▸ TASK TO COMPLETE
Copy out every line of the data exactly.

▸ DATASET EXCERPT
───
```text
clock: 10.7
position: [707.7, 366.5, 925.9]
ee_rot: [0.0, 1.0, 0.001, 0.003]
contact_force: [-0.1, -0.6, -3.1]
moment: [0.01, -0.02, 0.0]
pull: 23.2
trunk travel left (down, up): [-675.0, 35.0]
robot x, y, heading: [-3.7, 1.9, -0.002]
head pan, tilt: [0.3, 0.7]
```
───
▸ RESPONSE
```text
clock: 10.7
position: [707.7, 366.5, 925.9]
ee_rot: [0.0, 1.0, 0.001, 0.003]
contact_force: [-0.1, -0.6, -3.1]
moment: [0.01, -0.02, 0.0]
pull: 23.2
trunk travel left (down, up): [-675.0, 35.0]
robot x, y, heading: [-3.7, 1.9, -0.002]
head pan, tilt: [0.3, 0.7]
```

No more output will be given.